Pressemitteilung von Helmut Schwehm, Fraktionsvorsitzender Bündnis 90/Die Grünen im Stadtrat Edenkoben.

In der Rheinpfalz war zu lesen, dass, wie J. Luttenberger und S. Schmidt in „Ansichten einer Ministerin“ berichten, Frau Hubig die Auffassung vertritt, Abiturienten hätten mehr Zeit zum Lernen gehabt trotz oder gar wegen der Lockdowns bzw Corona bedingten Einschränkungen. Immerhin seien ja schulische Veranstaltungen wie z.B. Klassenfahrten ausgefallen.

Mag sein, dass gut motivierte und lernkompetente Schüler*innen die Präsenzfreie Zeit und die wackeligen IT-Lernplattformen nutzen konnten, um, intrinsisch motiviert, ihren Wissenshorizont zu vertiefen und zu erweitern. Vermutlich hatten Schüler*innen, wie viele genau weiß man nicht, at home funktionierende Endgeräte und vielleicht hatten Schüler*innen auch, wie viele genau weiß man natürlich nicht, dazu noch eine förderliche pädagogische Umgebung für effektives schooling.

Ist diese „Schüler-Elite“ aber für unsere Bildungslandschaft repräsentativ? Wer das glaubt, ist womöglich auf eigenartige Weise bildungsfern und favorisiert insgeheim ein bildungsbürgerlich, fast mittelalterlich anmutendes „Hauslernsystem“, das Eliten privilegiert, aber markante Flächen unserer Bildungslandschaft vernachlässigt.

Es darf nach einem Jahr Corona festgehalten werden:

  1. Das Krisenmanagement im Bildungsministerium war nicht vorausschauend; neudeutsch: nicht proaktiv.
  2. Seit Januar 2020 hätten Investitionen, Planungen, IT Fortbildungen für Lehrkräfte und IT Trainings für Schüler*innen auf Hochtouren laufen müssen.
  3. Fortbildungen zum Erwerb von IT Führerscheinen und IT Kompetenzlevel-Assessments für alle Lehrkräfte hätten durchführt werden müssen. Zeit hätte sowohl während präsenzfreier Schultage, als auch während der unterrichtsfreien Zeiten in Schulferien ausreichend zur Verfügung gestanden.
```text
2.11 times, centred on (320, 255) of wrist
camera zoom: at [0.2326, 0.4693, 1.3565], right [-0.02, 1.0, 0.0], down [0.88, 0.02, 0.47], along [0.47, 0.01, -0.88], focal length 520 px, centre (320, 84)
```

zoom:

Bis Ende September, spätestens bis Ende November 2020 hätte dieser Nachqualifizierungsprozess abgeschlossen sein können.
  4. Eine schon im Dezember 2019 einberufene Task Force hätte Lernplattformen erarbeiten, bundesweite Kompatibilität überprüfen und technische IT Belastungstests an Schulen durchführen können.
  5. Eine weitere Task Force hätte mit geeigneten im Vertrieb und Einkauf erfahrenen Organisationen die Beschaffungsprobleme für Schülerhardware lösen können.
  6. Kooperationsverträge mit Hochschulen hätten Evaluationsprogramme entwickeln können, um die Effektivität und Effizienz, sowie um die soziale Tiefen-Dimension von Lernplattformen auswerten und überprüfen zu können.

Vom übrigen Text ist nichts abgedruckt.